Chapters in the book are:
Building Records: Contracts, accounts, and licences to crenellate are important in tracing the building and its changes over the centuries. Even notebooks of medieval travellers can give historical information about houses.
Architectural developments: 500-1300: This chapter covers Anglo-Saxon residences, Anglo-Norman homes, and 13th century developments using houses that survive today as examples of each.
Architectural developments: 1300-1500: The medieval great hall, the core of the medieval house, gradually morphed into residences such as Penshurst place and Wingfield manor as its function changed. Roof structures were another building element that evolved. Houses expanded as functions changed, and courtyards were added.
Building materials: This chapter covers the use of stone, brick, timber, and other materials.
Contents and furnishings: During medieval times people openly displayed their wealth with mouldings, carvings, ironwork, windows, floors, wall paintings, furniture, and tapestries.
These reflected the social standing and lifestyle of the owners, but few survive today as changes were many over the centuries and products wore out.

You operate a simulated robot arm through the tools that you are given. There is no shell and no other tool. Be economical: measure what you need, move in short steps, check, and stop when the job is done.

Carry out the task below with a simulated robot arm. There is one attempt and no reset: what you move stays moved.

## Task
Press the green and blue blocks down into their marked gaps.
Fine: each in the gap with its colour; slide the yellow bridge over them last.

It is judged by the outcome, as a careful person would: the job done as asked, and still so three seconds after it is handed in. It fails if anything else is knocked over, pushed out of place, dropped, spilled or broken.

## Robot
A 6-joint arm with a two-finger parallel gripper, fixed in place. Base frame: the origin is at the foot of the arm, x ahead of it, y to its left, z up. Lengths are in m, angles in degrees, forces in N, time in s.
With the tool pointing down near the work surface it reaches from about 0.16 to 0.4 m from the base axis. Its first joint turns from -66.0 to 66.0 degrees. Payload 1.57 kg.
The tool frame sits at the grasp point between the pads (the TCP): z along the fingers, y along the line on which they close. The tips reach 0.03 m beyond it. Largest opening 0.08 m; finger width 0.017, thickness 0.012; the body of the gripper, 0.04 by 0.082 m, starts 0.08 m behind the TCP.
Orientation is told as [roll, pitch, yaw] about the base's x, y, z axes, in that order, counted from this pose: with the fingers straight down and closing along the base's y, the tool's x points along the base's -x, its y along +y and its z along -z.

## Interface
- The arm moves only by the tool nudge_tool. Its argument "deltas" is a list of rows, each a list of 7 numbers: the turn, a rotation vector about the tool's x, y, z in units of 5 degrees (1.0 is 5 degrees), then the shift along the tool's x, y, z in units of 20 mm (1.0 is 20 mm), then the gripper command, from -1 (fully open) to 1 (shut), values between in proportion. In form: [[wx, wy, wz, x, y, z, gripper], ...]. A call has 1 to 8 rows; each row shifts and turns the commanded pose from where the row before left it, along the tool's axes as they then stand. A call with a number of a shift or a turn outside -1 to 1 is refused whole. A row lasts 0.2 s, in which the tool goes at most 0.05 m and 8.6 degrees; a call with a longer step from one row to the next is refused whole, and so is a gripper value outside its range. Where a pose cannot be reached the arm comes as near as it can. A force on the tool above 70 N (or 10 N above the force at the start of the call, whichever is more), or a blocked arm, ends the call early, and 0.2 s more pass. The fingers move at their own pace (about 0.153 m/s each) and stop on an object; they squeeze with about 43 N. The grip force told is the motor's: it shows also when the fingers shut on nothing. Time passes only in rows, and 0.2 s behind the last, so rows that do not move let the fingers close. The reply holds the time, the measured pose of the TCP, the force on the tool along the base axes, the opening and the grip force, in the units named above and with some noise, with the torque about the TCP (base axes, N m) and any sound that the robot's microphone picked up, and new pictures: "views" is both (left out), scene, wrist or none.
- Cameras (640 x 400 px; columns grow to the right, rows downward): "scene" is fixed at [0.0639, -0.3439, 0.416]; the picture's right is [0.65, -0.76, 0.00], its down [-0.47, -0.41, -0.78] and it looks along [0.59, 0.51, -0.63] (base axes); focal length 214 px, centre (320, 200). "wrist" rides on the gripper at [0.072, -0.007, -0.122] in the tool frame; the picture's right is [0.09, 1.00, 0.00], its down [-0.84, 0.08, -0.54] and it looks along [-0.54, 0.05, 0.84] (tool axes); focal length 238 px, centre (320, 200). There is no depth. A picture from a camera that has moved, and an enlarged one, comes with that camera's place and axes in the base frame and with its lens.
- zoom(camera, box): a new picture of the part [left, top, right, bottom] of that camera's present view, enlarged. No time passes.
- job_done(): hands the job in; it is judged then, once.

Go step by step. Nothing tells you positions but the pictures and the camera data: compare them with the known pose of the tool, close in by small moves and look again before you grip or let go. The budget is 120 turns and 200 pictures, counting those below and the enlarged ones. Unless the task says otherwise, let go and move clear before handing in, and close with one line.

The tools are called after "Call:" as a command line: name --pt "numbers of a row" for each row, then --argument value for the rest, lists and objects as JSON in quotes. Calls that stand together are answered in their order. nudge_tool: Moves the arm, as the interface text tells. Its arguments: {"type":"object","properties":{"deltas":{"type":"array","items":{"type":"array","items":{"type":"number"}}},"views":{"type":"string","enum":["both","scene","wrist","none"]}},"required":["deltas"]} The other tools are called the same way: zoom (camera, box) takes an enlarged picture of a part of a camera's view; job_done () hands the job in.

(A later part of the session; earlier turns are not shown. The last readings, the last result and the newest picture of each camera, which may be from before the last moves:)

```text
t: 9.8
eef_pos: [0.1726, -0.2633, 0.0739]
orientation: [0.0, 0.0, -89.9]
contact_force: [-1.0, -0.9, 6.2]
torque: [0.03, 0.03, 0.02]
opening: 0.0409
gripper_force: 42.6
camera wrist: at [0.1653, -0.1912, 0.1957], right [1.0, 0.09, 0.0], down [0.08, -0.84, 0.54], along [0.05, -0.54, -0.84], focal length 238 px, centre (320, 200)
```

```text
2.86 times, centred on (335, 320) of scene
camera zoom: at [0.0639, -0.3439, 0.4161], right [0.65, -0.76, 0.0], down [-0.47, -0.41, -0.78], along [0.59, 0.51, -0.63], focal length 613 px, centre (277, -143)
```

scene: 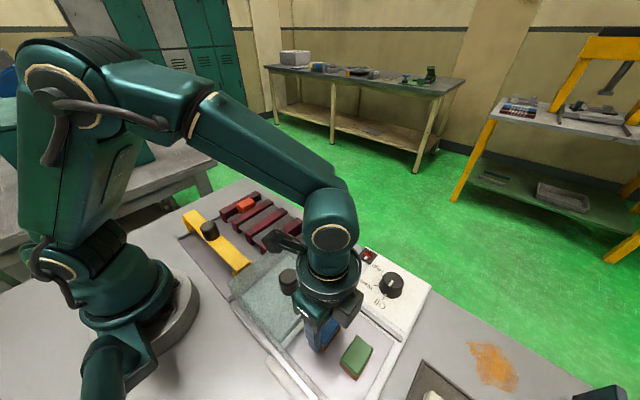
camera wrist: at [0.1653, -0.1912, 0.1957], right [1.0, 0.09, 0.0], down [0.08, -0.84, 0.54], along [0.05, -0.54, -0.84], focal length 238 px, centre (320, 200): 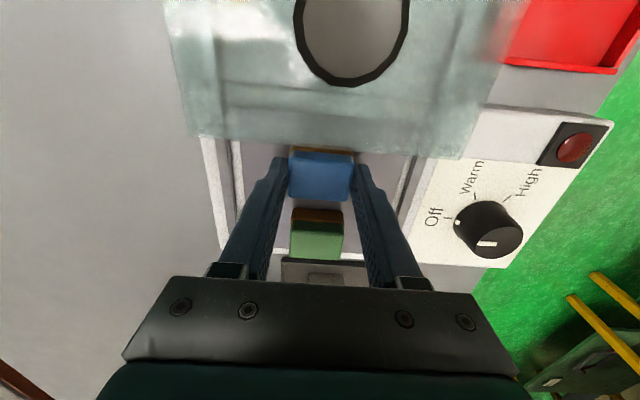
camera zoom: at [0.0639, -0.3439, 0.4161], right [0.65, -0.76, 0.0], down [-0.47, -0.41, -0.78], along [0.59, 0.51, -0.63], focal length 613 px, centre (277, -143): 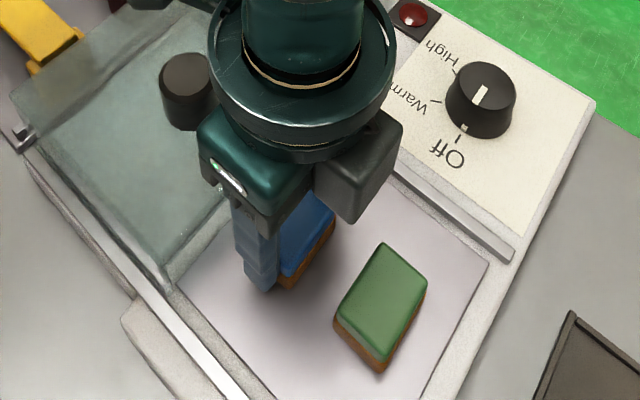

Medieval houses as a response to political circumstances: 1250-1450: The war against Scotland influenced building in northern England as did the conquest of Wales along that border. Peace and political settlement also brought about building responses.
Medieval houses as a response to political circumstances: 1330-1500: The Hundred Years War and the War of the Roses had limited influence on buildings compared to the Welsh and Scottish conflicts.
Medieval houses as an expression of social status: The houses of the wealthy determined the taste and the standards that all strived to achieve during medieval times as well as making a social statement about the owners. They also give an indication of the skills of the builder and architect.
Comparative residences: This chapter deals with monastic and educational foundations.
Town houses: Space restrictions brought about the development of town houses, but few survive from medieval times. The earliest ones still standing are 12th century stone ones. Timber ones are mainly seen through foundations that survive. Cathedral closes are another source of town houses from this period in history. Communal buildings such as guildhalls and inns also provide information to the present day historian.
Yeoman and peasant houses: There is less surviving documentation to establish details of this quality of housing, much of which did not survive.
More than a thousand medieval houses have survived in England and Wales and a list of those that are open to the public is included in the book. There are numerous illustrations, mostly in colour, throughout the text. A further reading list is suggested.
Anthony Emery is a leading authority on the medieval houses of England and Wales. He is a founder Commissioner of English Heritage, former Chairman of Bath Archaeological Trust, and a Fellow of the Society of Antiquaries. He has combined a business career with academic research.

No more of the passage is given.